Ptolemy Moves the Earth Off-Center

Although Aristotle's model captured the minds of astronomers and lay persons alike for a thousand years, Ptolemy made it work. Probably working in the Egyptian city of Alexandria most of his adult life, Ptolemy made his proposal in a book called “Almagest” (or The Great Compilation) published about A.D. 145. To make Aristotle’s model work, Ptolemy had to move the Earth from the center of the Universe to a point offset from the center. He also had to abandon the steady motion of the planets around their orbits, instead having them move in their circular orbits at a variable speed which made them appear to move steadily around an imaginary “equant point” offset from the center of the Universe opposite from the Earth.

Ptolemy was forced to abandon many of the fundamental principles of Aristotle’s model in order to save it from its apparent failures. The one concept Ptolemy did not abandon was the idea of an interconnected system of perfect spheres. In fact, Ptolemy’s model was careful to avoid any overlap of the epicycle spheres, presumably to maintain the reasonableness of these sphere’s as actual physical realities. 

Almagest and Ptolemy’s many other works were highly regarded by astronomers from antiquity through the Renaissance for their predictive power, ease of computation and clarity, but the soul of astronomy for most practitioners (probably including Ptolemy himself) remained Aristotle. There is hardly a better example of the power of an idea to overwhelm data, reason and logic once it has become firmly established. 

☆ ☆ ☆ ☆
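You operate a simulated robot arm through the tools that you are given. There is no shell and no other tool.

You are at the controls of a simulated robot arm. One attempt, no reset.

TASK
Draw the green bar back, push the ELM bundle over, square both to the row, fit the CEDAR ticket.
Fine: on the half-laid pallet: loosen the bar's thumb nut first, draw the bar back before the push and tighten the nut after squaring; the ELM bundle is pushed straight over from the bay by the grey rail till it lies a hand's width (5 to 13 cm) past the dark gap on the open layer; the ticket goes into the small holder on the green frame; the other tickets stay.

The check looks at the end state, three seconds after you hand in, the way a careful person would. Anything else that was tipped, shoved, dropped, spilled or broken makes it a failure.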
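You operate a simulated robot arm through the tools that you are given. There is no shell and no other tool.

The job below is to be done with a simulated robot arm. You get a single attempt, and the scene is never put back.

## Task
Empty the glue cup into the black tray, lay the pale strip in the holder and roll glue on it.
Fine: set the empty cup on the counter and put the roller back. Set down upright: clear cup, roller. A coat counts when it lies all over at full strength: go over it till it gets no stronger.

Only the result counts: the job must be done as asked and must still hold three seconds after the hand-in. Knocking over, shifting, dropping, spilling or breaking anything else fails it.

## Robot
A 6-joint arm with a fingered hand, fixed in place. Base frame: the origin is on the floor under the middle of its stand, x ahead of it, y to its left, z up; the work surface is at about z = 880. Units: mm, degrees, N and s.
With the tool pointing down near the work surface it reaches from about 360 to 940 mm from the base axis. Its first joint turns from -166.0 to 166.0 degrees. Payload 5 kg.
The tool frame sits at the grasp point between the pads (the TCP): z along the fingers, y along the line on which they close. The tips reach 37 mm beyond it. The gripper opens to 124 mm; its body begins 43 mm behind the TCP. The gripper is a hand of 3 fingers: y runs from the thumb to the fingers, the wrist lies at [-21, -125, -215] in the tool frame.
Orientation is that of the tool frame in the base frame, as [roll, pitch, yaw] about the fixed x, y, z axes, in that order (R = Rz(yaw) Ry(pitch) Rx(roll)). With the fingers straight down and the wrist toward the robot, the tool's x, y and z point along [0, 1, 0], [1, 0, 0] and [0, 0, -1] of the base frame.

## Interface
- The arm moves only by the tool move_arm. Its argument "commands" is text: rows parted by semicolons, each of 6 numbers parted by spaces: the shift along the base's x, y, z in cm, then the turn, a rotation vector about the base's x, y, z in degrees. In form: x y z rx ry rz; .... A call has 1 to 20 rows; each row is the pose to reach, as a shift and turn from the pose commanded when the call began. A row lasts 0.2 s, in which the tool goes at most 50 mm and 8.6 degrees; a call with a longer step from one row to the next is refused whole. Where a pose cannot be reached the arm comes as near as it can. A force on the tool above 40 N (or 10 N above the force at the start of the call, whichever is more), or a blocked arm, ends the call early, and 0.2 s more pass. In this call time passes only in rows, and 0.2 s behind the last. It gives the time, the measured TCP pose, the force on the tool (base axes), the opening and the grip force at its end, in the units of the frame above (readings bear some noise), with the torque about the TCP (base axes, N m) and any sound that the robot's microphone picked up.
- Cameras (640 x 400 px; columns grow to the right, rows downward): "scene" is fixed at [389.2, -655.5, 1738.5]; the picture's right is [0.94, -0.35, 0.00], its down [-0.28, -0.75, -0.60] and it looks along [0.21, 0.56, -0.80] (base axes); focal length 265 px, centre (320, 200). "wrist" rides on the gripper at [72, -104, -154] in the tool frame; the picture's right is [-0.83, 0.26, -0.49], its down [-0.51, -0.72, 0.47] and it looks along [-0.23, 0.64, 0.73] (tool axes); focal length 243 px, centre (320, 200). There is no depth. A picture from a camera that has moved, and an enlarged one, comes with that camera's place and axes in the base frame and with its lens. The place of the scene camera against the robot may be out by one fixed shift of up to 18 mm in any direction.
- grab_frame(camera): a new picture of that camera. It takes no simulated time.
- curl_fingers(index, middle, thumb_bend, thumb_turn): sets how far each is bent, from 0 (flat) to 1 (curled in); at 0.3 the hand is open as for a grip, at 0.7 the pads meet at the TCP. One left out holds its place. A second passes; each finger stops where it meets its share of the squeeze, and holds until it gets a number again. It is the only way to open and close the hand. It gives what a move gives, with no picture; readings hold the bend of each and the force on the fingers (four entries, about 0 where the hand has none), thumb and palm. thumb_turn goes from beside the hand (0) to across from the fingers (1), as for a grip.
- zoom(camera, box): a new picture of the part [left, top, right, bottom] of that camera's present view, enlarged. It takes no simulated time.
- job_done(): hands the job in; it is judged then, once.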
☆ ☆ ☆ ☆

Like all of the other key developments in astronomy (and science in general, for that matter), we give Ptolemy credit for a host of new ideas because he pulled together the innovations of others, added his own key ingredients, and most of all because he expressed his conclusions in a way that others could appreciate. Our idea of science as a series of dramatic events that can be laid out on a timeline like this one is a useful one because it helps us see the evolution of modern notions from less modern ones. But this view masks the true nature of the evolution of knowledge – which is chaotic, prone to firmly held and persistent errors, rife with the worst kind of politics, and much more driven by a constant interaction of smaller (often incorrect) ideas that slowly congeal into a set of better notions vs. isolated flashes of insight that comes as a bolt from the blue.

The popular notion today is that the dogma of formal religions was the great impediment to advancement of scientific thought. But the persistence of Aristotle’s spheres despite contrary evidence is hard to blame on religious thought – surviving as it did through age after age of human history. Instead, I think this story illustrates much more fundamental human tendencies, both in habits of thought and political influences.